_Given instruction_
Return each line of the listing that contains the string "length".

__________________________________________________

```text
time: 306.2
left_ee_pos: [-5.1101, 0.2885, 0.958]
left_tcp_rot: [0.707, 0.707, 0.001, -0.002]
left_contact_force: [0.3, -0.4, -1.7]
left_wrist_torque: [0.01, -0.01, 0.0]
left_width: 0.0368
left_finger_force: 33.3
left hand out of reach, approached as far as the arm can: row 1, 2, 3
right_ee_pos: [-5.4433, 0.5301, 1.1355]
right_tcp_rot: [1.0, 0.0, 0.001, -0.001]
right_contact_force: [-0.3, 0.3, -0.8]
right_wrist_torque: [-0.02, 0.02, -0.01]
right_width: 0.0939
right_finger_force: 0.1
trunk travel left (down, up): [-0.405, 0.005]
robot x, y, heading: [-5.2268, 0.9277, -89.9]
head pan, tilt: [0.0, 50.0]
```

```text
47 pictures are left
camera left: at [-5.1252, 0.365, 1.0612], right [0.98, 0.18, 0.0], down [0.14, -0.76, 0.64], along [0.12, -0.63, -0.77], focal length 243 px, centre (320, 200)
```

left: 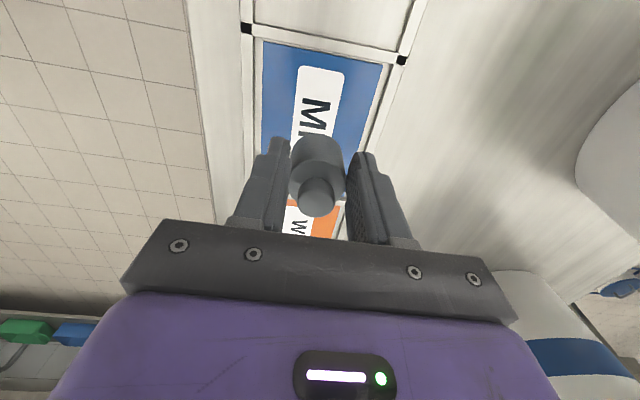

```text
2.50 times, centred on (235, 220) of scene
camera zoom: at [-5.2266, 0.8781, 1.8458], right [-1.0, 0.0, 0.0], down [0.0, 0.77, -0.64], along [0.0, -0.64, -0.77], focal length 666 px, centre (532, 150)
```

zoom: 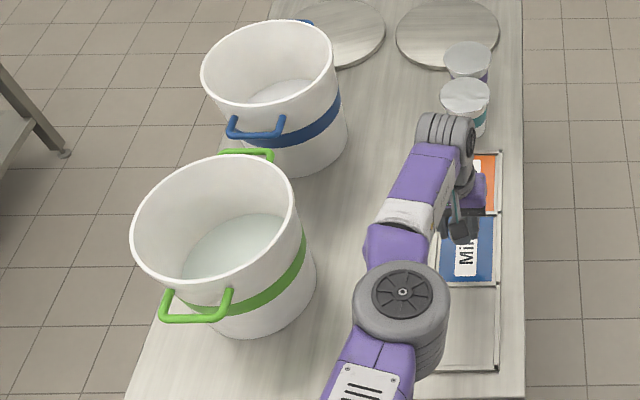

__________________________________________________

_Written answer_
camera left: at [-5.1252, 0.365, 1.0612], right [0.98, 0.18, 0.0], down [0.14, -0.76, 0.64], along [0.12, -0.63, -0.77], focal length 243 px, centre (320, 200)
camera zoom: at [-5.2266, 0.8781, 1.8458], right [-1.0, 0.0, 0.0], down [0.0, 0.77, -0.64], along [0.0, -0.64, -0.77], focal length 666 px, centre (532, 150)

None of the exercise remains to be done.